Lawmaker districting measures in both North Carolina and South Carolina are being fought by the National Association for the Advancement of Colored People on the grounds that blacks will be deprived unnecessarily of potential representation in one or both legislative chambers.

In Virginia, where earlier this fall a federal court struck down a newly enacted legislative districting measure on the grounds it failed to meet ''one-man, one-vote'' standards, Republican Gov. John Dalton recently vetoed a revised plan for the house of delegates. He charged that although the maximum variant had been reduced from more than 20 percent to 12.9 percent, it was deficient in respect to district compactness and consideration of ''community interest''.

In wiping out the original redistricting, the judges gave Virginia lawmakers until next Feb. 1 to come up with an acceptable measure, or it will do the redistricting of the 40-seat senate and 100-member house itself.

Other states which have not yet completed the realignment in either house are Arizona, Colorado, Florida, Idaho, Kentucky, Maine, Maryland, Michigan, Minnesota, Mississippi, Montana, New Mexico, New Hampshire, New York, Rhode Island, Vermont, West Virginia, and Wisconsin.

Most of them are expected to approve some kind of a measure by early spring in time for 1982 legislative campaigns. The special commission responsible for crafting new districts for Montana, however, has postponed the job, with court approval, until early 1983.

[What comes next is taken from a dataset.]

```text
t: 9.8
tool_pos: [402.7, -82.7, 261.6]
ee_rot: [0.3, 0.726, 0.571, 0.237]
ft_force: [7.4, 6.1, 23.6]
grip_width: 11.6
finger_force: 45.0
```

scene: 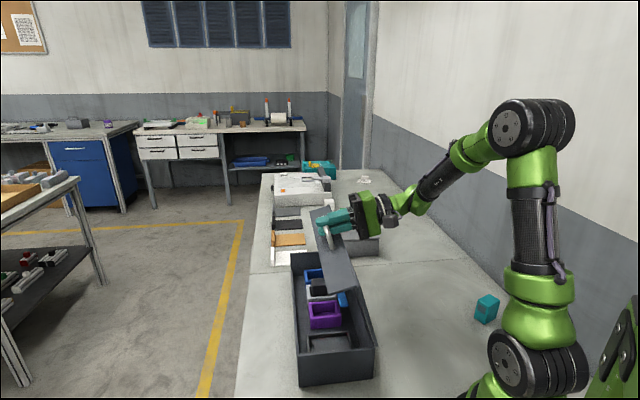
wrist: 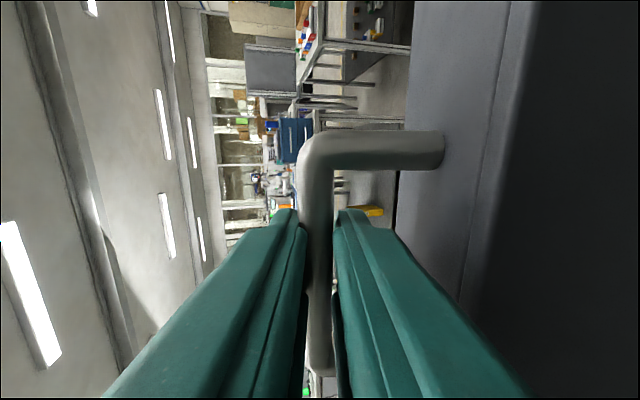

Besides Montana and Hawaii, at least six other states - Arkansas, Colorado, Michigan, Missouri, New Jersey, Pennsylvania, and Ohio - have similar panels outside the legislature to handle redistricting. And several have backup boards which take over should lawmakers miss their deadline, as happened in Illinois last summer.

Sometimes special nonlawmaker panels, too, become stalemated and courts have to step in. The new districts for the Missouri senate, for example, were fashioned by a panel of judges.

In Massachusetts, where new districting based on a mid-decade state census was completed in 1977, and Kansas, where an elective territory reshaping was completed in 1979, no legislative redistricting is scheduled.